A dozen other organizations contribute time, money and volunteers, among them the Mount Shasta Lions Club, Mount Shasta Hardware, Mount Shasta Sons in Retirement, and the Vietnam Veterans of America.

“We couldn’t do this without our supporters. And the guys at the Hatchery are great. They let us tramp on their space, they provide the fish. They jump at the chance to help,” Currier said.

“In 2008, 963 kids fished in our ponds,” Currier laughed. “Two busses from Tehama came up. It was an amazing number of people. I think we’ll have about 500 today. People come from Idaho, Washington, Nevada, all over the country. Families plan their vacations around it – they come each year until their kids are 15. It’s great for community spirit.”

“We’ll definitely come back,” said Ryan Zumalt and Teri Burk who brought their own children and several neighborhood children.
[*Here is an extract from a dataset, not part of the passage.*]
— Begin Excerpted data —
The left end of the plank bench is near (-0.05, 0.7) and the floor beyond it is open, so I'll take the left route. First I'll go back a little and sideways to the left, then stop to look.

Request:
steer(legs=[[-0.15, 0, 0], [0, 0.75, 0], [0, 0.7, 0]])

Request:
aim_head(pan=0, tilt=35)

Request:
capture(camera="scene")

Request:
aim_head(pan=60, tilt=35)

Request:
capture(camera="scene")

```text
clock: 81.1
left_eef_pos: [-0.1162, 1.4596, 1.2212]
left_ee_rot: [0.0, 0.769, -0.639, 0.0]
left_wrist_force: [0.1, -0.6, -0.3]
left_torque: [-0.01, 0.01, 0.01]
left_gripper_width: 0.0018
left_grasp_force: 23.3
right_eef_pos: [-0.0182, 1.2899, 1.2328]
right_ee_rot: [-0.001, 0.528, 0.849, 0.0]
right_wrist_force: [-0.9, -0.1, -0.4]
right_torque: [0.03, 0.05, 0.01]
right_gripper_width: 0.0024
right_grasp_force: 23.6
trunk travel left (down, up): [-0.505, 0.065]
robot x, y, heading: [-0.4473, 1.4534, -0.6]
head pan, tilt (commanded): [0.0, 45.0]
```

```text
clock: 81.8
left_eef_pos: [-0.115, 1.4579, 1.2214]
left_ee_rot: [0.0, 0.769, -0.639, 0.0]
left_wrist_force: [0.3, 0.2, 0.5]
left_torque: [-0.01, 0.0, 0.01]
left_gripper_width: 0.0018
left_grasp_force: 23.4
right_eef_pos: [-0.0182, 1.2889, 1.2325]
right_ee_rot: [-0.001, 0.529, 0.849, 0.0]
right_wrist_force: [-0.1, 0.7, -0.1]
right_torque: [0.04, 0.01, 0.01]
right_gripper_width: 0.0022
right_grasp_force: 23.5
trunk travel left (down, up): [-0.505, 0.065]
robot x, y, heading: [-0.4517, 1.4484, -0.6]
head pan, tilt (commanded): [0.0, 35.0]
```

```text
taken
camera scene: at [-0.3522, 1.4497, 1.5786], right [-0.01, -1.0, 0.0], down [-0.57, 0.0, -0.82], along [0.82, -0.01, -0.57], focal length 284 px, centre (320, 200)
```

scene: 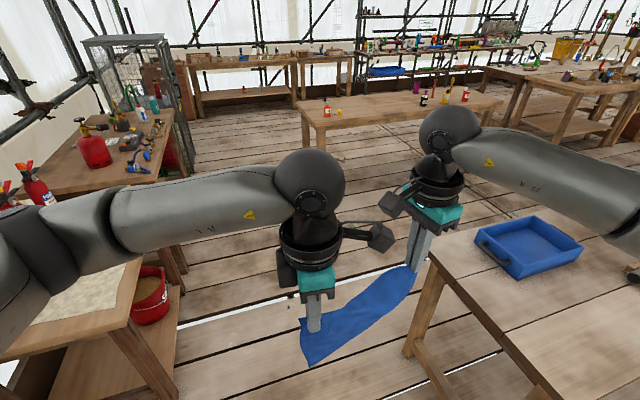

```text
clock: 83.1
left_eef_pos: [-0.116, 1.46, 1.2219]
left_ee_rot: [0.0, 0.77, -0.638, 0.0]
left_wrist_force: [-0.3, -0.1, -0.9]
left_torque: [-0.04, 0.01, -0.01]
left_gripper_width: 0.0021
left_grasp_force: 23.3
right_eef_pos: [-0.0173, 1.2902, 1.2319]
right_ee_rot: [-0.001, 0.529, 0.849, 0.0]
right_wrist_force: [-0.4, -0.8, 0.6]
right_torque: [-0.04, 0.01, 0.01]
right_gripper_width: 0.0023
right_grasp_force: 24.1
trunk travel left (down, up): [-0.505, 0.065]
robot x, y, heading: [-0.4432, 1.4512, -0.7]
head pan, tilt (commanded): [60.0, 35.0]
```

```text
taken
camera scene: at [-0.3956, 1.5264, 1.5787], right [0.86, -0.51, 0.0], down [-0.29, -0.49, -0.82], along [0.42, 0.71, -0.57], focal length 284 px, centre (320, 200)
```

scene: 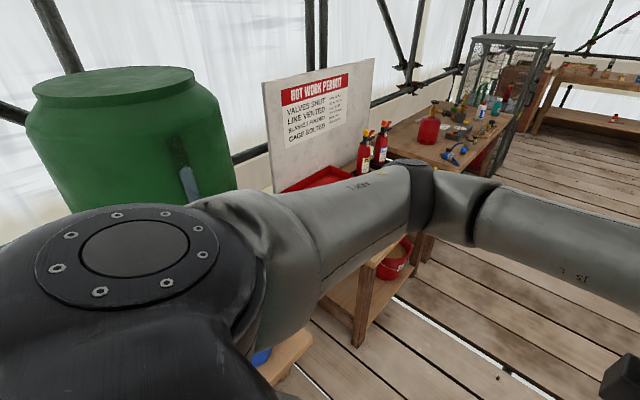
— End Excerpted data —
Together, the group netted a dozen fish.

Eight year old Kristina Burk caught the biggest fish, two-year old Chloe caught her two fish limit even though she fell in casting, and 14 year old Nicole also caught her quota even though she fell into the pond, losing her cell phone while looking at her catch. “Next time we’ll bring a change of clothes,” Teri quipped.

“And I won’t bring a phone,” laughed Nicole.

‘The jerking on the line’

“It’s a great first time experience for those who have never caught,” noted Ryan. “The excitement! You can see their eyes light up every time they get one on.” Ryan comes from a family of fishers. “It’s been passed down from generation to generation.”

“That’s why you’re going to clean and cook them,” Teri said as she hugged him.

“This is an awesome event,” commented Jack Gossett, who brought his eight year old daughter Emily and 14 year old son Alex. “They supplied everything; they really wanted the kids to be successful. My hat goes off to everyone who helped. This is a first class job.”

“It’s relaxing, easy going, fun,”?Alex said. “This is my first time fishing here. My sister caught a bigger one than me, but I’ll be back. Over the winter, I miss that feel, the jerking on the line. To get back in the groove, I have to fish.”

Whether they laughed over their fishing triumphs or bickered over who was going to clean and cook the fish, hundreds of families agreed that the Free Fishing Day was one of Mount Shasta’s best family events.

“Fishing together keeps a family together. We’ve got to keep that legacy going,” noted Denver Eaton, as he tucked six year old Madison, two year old Annabella, and their four fish, into the truck for the ride home.

"If I catch Nemo, I'm putting him back in," one young fisher said during the Free Fishing Day at the Mount Shasta Hatchery Aug. 21, 2010.